Supermarkets and modern food transportation systems have sacrificed freshness and seasonality in favour of warehousing depots, bulk transportation and blemish-free produce. But a new attitude is emerging, with the creation of innovative ways of growing food in transit rather than refrigerating products into suspended animation.

Design Academy Eindhoven graduate Agata Jaworska's project "Made in Transit" aims to eliminate the wasted time and trapped inventory in many supply chains by actually growing produce en route to the store. Jaworska's concept aims to move from "Best Before" preservative packaging to "Ready By" cultivational packaging which consumers would open when the product was ready for consumption. Jaworska's first example [below] would grow mushrooms on the way to the supermarket.
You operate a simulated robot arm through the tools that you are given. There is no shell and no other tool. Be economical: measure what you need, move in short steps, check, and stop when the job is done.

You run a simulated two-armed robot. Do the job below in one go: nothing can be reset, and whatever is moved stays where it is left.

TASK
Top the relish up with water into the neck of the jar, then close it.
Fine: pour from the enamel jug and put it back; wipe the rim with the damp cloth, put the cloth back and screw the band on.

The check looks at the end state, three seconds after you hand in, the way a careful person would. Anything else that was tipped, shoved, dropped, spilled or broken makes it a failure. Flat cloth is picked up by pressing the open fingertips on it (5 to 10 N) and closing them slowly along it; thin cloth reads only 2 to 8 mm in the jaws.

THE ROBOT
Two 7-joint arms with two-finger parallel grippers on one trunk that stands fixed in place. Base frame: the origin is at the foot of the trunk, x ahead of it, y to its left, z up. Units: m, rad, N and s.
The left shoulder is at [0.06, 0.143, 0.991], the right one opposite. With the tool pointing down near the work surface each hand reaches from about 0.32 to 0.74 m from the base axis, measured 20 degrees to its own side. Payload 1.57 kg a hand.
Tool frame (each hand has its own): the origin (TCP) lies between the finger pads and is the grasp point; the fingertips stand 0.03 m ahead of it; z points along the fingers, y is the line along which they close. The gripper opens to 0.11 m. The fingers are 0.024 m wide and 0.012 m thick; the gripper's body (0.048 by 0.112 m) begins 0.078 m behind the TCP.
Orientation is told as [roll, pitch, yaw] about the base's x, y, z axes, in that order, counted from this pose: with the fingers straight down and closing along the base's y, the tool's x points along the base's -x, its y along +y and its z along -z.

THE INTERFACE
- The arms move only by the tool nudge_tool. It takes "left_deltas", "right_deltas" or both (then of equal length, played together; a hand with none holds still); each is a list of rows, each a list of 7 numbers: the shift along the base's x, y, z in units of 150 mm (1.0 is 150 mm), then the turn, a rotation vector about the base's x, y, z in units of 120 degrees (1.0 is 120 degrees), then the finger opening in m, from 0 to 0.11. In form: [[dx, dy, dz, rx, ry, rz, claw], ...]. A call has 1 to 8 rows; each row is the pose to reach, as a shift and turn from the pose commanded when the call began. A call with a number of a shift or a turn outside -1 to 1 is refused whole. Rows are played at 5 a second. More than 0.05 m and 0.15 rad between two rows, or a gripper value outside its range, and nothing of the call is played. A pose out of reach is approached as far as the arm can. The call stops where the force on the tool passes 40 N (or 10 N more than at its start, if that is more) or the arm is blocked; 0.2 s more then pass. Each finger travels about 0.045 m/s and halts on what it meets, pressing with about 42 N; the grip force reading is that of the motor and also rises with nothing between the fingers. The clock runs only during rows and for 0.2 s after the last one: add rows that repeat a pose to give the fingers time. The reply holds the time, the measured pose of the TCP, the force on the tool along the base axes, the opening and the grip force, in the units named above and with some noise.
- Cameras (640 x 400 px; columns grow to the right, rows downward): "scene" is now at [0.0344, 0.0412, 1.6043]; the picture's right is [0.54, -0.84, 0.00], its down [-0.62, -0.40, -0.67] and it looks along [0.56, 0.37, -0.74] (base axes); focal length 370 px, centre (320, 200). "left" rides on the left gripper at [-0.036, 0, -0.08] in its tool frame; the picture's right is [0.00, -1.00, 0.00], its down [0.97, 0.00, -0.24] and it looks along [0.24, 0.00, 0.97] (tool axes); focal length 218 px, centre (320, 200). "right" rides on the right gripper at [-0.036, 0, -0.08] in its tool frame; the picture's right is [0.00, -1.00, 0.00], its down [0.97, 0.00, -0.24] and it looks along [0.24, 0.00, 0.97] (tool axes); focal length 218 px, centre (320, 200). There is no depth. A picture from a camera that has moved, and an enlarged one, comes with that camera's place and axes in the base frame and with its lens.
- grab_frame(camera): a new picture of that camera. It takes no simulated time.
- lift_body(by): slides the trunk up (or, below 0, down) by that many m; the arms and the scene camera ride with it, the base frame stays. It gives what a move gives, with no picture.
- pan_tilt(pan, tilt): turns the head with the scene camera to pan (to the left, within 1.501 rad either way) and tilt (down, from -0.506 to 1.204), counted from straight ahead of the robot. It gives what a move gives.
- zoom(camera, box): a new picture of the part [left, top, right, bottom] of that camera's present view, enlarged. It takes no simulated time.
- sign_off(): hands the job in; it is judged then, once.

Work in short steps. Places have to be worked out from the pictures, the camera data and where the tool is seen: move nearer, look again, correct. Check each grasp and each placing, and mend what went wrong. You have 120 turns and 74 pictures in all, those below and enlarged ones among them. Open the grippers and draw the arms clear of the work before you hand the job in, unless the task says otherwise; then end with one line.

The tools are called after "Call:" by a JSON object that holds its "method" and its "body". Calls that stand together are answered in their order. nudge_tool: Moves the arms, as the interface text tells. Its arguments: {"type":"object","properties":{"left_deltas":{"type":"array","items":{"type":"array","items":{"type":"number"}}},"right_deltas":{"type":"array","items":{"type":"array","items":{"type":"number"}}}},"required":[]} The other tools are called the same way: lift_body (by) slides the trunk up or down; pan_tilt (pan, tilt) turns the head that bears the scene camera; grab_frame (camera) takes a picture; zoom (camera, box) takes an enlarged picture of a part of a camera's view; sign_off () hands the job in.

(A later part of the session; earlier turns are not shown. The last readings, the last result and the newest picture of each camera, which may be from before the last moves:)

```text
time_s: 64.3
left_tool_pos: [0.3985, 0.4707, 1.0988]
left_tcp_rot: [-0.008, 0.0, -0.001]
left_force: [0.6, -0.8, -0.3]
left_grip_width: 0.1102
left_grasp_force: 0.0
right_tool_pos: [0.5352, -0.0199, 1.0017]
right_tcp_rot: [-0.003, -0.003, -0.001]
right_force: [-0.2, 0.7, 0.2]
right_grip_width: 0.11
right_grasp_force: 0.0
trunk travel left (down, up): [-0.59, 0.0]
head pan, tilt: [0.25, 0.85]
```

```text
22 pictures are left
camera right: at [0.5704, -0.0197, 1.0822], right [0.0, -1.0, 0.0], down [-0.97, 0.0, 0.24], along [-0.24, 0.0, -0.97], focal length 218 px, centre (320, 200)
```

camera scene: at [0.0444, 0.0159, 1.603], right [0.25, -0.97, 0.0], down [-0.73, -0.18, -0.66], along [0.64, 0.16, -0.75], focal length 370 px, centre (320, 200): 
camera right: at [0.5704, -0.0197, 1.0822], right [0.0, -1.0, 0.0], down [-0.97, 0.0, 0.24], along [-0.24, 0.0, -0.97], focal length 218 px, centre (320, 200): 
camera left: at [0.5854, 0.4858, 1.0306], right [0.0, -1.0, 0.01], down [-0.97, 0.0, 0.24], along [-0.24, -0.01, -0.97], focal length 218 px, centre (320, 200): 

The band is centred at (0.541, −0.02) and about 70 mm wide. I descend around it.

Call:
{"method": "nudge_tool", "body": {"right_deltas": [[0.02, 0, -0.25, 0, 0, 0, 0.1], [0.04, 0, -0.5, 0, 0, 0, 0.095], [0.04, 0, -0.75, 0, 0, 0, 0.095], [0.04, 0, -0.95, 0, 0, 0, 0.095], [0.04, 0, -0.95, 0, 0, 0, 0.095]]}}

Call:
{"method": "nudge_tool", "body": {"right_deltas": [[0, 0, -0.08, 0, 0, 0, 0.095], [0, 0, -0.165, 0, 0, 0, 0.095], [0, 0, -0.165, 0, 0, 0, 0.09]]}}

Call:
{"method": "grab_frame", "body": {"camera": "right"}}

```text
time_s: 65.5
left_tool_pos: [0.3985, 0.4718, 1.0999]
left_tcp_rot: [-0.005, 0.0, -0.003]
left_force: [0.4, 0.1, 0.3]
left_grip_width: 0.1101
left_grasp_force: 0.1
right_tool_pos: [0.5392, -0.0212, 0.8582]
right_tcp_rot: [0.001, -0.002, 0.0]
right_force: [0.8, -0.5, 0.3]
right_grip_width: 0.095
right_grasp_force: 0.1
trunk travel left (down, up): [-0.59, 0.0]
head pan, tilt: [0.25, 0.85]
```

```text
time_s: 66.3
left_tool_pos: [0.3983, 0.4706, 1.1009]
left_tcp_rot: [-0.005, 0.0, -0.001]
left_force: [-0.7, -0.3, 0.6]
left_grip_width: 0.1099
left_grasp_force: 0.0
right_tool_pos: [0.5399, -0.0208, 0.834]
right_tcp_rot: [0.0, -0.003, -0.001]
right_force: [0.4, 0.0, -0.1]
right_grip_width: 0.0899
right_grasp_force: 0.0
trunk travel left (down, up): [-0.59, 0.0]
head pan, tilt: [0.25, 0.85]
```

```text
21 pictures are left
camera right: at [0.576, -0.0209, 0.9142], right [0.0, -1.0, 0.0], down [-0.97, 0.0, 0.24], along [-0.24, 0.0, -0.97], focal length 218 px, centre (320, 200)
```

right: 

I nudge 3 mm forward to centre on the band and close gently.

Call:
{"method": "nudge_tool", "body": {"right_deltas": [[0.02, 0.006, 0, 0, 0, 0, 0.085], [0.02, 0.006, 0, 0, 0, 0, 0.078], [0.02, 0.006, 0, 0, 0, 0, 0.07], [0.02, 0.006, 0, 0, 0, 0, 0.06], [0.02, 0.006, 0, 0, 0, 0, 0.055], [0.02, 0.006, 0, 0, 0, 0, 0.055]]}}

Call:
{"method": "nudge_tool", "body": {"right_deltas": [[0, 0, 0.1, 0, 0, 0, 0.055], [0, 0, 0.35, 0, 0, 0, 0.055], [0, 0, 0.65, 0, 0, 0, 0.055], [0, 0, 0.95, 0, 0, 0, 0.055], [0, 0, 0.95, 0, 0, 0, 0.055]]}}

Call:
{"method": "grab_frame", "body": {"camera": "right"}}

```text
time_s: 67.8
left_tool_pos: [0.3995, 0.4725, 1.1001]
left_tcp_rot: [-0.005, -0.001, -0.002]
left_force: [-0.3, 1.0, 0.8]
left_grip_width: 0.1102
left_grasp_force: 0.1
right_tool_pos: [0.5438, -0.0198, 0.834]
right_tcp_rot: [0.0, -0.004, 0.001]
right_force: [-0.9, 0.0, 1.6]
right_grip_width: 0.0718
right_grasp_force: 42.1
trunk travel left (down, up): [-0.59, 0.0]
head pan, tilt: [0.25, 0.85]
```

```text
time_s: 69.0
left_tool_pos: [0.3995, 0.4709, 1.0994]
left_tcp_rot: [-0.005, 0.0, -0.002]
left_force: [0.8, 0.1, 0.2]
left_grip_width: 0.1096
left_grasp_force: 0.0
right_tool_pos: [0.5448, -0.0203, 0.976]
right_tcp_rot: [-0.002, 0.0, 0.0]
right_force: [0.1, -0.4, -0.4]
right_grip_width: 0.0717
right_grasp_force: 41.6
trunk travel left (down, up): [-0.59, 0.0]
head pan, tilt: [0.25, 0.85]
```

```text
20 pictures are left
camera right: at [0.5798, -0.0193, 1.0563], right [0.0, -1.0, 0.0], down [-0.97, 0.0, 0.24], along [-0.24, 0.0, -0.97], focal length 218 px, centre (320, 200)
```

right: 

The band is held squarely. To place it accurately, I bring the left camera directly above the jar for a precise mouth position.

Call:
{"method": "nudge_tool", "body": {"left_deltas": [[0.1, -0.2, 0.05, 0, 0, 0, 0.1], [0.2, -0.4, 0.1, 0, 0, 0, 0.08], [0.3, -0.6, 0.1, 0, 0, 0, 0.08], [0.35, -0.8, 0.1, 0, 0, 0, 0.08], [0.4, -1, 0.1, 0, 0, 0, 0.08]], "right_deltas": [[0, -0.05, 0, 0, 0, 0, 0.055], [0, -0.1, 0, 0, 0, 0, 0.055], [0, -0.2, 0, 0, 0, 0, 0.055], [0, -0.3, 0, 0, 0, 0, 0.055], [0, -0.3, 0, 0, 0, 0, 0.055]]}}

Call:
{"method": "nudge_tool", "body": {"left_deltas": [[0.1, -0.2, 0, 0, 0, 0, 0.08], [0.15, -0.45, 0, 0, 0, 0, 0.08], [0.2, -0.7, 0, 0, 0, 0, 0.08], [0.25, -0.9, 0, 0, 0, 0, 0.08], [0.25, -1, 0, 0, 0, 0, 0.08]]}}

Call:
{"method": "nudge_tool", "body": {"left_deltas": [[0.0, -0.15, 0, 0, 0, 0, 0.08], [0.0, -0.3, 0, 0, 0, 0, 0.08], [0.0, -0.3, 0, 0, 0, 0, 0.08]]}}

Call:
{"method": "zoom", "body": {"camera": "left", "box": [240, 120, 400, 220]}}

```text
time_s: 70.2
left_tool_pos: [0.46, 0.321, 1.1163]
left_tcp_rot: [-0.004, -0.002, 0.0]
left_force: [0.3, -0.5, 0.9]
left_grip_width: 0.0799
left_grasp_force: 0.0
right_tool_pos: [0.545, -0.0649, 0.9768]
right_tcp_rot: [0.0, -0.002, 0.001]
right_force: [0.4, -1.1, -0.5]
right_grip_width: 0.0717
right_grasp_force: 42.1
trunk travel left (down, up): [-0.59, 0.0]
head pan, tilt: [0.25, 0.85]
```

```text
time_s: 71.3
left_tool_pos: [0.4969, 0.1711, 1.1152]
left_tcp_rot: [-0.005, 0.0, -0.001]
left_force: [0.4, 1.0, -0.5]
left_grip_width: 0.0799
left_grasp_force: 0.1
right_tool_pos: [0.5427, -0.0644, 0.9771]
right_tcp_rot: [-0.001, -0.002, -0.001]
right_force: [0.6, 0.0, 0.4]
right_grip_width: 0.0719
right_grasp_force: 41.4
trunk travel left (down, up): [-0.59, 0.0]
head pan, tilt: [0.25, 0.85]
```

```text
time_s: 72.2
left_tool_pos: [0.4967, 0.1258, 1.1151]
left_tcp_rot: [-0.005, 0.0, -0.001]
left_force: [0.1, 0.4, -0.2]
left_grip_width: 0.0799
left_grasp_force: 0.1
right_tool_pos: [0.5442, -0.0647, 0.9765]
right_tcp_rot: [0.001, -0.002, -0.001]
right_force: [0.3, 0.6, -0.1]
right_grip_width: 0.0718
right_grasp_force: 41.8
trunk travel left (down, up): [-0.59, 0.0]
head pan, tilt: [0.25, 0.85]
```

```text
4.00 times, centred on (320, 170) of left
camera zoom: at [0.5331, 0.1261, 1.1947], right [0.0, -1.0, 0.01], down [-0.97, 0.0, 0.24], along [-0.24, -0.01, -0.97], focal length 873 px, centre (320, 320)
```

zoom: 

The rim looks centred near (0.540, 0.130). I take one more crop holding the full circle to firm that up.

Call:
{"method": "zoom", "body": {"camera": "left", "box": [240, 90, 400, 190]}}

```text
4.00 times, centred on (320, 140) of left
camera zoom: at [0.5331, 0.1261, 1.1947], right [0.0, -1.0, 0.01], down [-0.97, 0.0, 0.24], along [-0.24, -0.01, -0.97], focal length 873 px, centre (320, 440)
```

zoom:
The instant a crop is removed from the ground or separated from its parent plant, a steady process of deterioration begins, says Jaworska. Methods to compensate for the loss of quality, taste and nutrients can only slow the process of deterioration but the result will never match what we have at the source of life. The Grown in Transit concept enables growth along the way, to deliver absolute freshness and allow the consumer to harvest their own food. The idea would also minimise excess packaging such as the plastic film and crates that protect delicate food items in transit. These are rarely reused.